Aged care workers, nurses and carers in the community will receive more critical support when delivering end-of-life palliative care services thanks to two new Flinders University-led research projects, supported by South Australian Government grant funding.
These projects highlight a timely and renewed focus on improving critical resources and making services more accessible for professional staff and carers looking after end-of-life patients.
Research Fellow Dr Sara Javanparast, from Flinders University’s Research Centre for Palliative Care, Death and Dying (RePaDD), is investigating the experience of palliative patient unpaid carers accessing support services that assist them in their caregiving role, while helping them to maintain their own health and wellbeing.
The study aligns with the National Palliative Care Strategy 2018 and South Australia’s Palliative Care Strategic Framework 2022-27 priorities in relation to carers’ needs and support.

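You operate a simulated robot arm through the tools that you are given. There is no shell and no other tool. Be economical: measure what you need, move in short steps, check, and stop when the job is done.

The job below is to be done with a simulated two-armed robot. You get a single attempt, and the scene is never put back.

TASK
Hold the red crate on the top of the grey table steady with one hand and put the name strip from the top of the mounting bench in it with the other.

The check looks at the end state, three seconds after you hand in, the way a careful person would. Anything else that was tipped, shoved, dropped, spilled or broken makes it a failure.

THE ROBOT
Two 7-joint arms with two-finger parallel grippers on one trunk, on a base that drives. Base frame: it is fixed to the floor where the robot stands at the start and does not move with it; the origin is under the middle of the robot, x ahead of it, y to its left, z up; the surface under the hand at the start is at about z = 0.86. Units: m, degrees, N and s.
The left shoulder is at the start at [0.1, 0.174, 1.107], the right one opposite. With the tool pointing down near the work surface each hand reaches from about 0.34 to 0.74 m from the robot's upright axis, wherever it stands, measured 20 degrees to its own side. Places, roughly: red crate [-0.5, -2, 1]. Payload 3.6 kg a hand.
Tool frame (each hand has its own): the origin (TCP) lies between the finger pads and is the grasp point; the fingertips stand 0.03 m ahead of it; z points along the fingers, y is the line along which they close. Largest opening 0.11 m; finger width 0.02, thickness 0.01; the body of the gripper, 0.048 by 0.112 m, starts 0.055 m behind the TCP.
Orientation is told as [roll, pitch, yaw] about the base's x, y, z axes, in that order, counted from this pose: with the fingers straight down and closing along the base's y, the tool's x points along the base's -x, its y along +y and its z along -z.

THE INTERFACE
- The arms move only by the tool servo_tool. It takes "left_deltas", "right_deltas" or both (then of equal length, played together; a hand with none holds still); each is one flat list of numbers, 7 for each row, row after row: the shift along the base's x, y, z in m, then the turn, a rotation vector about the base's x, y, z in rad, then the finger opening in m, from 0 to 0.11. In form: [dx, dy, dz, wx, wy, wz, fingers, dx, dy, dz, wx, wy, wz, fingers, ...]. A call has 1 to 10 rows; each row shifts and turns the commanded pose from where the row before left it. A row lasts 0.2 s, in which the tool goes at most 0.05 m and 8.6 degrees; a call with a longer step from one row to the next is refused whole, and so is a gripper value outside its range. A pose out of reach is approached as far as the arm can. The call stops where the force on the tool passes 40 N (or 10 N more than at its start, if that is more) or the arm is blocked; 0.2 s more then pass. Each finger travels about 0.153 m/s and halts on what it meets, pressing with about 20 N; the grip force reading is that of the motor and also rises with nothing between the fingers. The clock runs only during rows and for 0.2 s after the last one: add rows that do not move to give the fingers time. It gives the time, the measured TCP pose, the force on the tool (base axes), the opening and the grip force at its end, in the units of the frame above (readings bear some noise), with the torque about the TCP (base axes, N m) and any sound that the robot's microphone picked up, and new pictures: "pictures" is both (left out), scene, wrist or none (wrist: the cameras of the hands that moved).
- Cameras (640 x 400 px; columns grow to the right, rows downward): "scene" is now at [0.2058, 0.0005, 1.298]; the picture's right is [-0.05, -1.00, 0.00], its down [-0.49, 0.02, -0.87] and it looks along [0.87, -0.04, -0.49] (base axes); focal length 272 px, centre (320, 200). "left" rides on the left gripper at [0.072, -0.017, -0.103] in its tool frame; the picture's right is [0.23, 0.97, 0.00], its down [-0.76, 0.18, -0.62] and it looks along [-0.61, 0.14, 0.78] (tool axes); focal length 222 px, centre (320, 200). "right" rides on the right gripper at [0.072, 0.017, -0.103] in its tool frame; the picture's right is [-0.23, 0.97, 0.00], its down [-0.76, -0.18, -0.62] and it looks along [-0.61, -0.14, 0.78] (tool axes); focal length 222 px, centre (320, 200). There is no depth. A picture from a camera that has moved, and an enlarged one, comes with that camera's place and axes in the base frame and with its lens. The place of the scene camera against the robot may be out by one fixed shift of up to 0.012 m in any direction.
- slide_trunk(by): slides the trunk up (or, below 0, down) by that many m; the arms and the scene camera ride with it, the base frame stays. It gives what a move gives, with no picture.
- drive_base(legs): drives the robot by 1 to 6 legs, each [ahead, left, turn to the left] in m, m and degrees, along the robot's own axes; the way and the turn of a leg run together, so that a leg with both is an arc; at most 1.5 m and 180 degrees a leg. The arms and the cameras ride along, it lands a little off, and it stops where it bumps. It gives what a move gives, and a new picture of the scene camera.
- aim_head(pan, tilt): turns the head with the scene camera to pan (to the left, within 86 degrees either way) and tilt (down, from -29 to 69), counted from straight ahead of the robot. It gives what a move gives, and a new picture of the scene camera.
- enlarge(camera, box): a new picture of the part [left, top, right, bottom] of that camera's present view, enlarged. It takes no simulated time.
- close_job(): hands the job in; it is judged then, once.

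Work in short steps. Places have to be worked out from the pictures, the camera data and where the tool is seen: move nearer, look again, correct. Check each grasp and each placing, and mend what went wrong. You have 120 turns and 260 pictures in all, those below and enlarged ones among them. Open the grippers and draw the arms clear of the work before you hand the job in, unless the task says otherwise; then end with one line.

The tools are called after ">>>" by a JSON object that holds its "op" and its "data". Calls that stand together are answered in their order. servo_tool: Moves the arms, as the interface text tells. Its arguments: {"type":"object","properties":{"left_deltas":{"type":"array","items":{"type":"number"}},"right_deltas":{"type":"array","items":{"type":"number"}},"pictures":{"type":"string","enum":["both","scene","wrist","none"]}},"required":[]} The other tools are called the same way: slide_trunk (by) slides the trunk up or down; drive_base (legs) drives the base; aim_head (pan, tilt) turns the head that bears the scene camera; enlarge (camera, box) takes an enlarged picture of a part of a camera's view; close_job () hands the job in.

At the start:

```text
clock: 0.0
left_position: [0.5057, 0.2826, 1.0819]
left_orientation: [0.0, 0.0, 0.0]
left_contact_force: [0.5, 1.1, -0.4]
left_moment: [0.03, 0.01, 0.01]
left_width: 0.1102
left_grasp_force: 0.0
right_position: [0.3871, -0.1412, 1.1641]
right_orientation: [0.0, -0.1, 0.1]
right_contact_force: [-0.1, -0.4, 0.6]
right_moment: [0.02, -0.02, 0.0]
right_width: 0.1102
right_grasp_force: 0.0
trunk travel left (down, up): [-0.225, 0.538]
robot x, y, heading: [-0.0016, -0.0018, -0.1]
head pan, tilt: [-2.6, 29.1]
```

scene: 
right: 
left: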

The project, awarded $74,165 by the Department for Health and Wellbeing, will partner with Carers SA and aims to conduct, 25-30 individual interviews with end-of-life and palliative patient carers in SA and investigate their knowledge and experience of current services.
“We’ll facilitate four focus groups to present key themes that have emerged from the interviews and discuss opportunities, gaps and ways that current services can be more responsive to the needs of those caring for palliative patients,” says Dr Javanparast.
“Using the death literacy questionnaire, we’ll measure the death literacy of study participants. This will enable us to make a comparison with the Australian national average and to identify areas of strength and gaps for future planning and action.”
Dr Deidre Morgan, Senior Palliative Care Lecturer at Flinders University, has received $75,000 in funding to develop resources which aim to improve provision of intimate hygiene in residential aged care facilities (RAC).
“How care with intimate hygiene is provided to those approaching the end of life is crucial in conserving or compromising dignity. The Royal Commission into Aged Care, Quality and Safety identified care that compromised dignity of those in RAC facilities, the majority of whom have non-malignant disease, as an area for urgent attention,” says Dr Morgan.
“We will explore resident and worker perspectives about how we can best conserve dignity for those receiving care with intimate hygiene. We will use this knowledge to develop video training resources for staff.
“The RAC workforce receives minimal training in care provision, particularly in effective communication which underpins all clinical care. Targeted skills training can improve health worker communication in a range of care settings, including end-of-life care.”
A third project will be led by Dr Gwyn Jolley, who is Deputy Chair and Secretary of Healthy Cities Onkaparinga, a not-for-profit organisation, in collaboration with the Southern Vales Compassionate Communities (SVCC). Dr Jolley and Kristina Walsh, who is Chair of the SVCC, are both members of RePaDD at Flinders University.
The $52,640 grant was awarded to develop Onkaparinga Compassionate Communities – a project that aims to build support communities for those at the end-of-life within the City of Onkaparinga, to help them feel more connected, aware and equipped to receive care and support.
“Compassionate Communities can improve quality of life and wellbeing, reduce stress and isolation, increase death literacy, extend knowledge and understanding of palliative care, embed palliative care into all care settings and increase access to services with a person-centred approach within our communities,” says Dr Jolley.
Flinders University Professor Jennifer Tieman, Director of RePaDD, welcomed the new funding commitment from the SA Government.
“Dying occurs across the life course, across the community and across our health and social systems. It is a universal human experience,” says Professor Tieman. “RePaDD researchers are leading the way in developing innovative solutions and advancing knowledge and evidence in palliative care to improve society’s experience of death and dying.”